One of the news stations in LA (KNX I think) runs the
President (and the opposition party's response) every
Sat morning.


Steve January 10th 04 06:31 PM

CNN TV airs it on a DB basis.

-Steve


"Al Dykes" wrote in message
...
For as long as I can remember I've been hearing sound bytes
of the president's radio braodcast on my local radio news
but I've never heard an entire speech, or any reference
to a real live radio station associated with it.


When did it become a regular thing and how is it done ?

--
Al Dykes
-----------







Someone January 11th 04 05:42 AM

"Al Dykes" wrote in message

When did [the president's weekly radio address] become a
regular thing and how is it done ?


I think it began with "Red Ink" Reagan.
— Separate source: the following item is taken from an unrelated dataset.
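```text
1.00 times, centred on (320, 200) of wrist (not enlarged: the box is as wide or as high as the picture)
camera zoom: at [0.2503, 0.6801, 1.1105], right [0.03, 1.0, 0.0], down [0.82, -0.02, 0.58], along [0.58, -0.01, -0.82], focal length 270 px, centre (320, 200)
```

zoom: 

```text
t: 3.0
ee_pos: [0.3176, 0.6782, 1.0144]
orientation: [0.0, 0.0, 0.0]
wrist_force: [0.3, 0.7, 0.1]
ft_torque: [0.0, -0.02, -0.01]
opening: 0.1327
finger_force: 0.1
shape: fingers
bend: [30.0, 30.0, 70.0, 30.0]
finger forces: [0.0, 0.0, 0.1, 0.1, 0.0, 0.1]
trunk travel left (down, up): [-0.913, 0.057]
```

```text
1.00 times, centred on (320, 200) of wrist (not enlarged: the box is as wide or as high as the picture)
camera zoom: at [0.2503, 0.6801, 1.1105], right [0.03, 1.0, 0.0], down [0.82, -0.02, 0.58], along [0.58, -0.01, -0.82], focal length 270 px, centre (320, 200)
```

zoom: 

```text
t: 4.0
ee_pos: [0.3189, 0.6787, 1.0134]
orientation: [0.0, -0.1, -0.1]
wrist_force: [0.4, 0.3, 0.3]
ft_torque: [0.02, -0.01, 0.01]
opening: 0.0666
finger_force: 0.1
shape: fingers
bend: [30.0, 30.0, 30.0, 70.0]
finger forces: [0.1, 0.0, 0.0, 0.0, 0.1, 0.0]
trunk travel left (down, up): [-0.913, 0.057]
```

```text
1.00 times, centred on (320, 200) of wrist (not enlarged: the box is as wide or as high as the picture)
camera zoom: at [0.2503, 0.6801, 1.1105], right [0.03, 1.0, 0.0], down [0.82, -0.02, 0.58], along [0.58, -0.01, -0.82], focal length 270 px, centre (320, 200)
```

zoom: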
As for how it's done,
they probably use a microphone and a script. I suspect the
scripts that The Fraud reads are written phonetically.





Scott Dorsey January 12th 04 05:43 PM

In article , Someone wrote:
"Al Dykes" wrote in message


When did [the president's weekly radio address] become a
regular thing and how is it done ?


I think it began with "Red Ink" Reagan. As for how it's done,
they probably use a microphone and a script. I suspect the
scripts that The Fraud reads are written phonetically.


Used to be, we would call the White House Actuality Line every
afternoon on the phone, and tape whatever nice sound bites were available
that day for broadcast, also. I think that got shut down when Clinton
came into office, and I kind of miss it. I do remember it being available
for Bush I.

Our news guys were slowly patching together various Reagan newsbites into
a very amusing splice job.
--scott
--
"C'est un Nagra. C'est suisse, et tres, tres precis."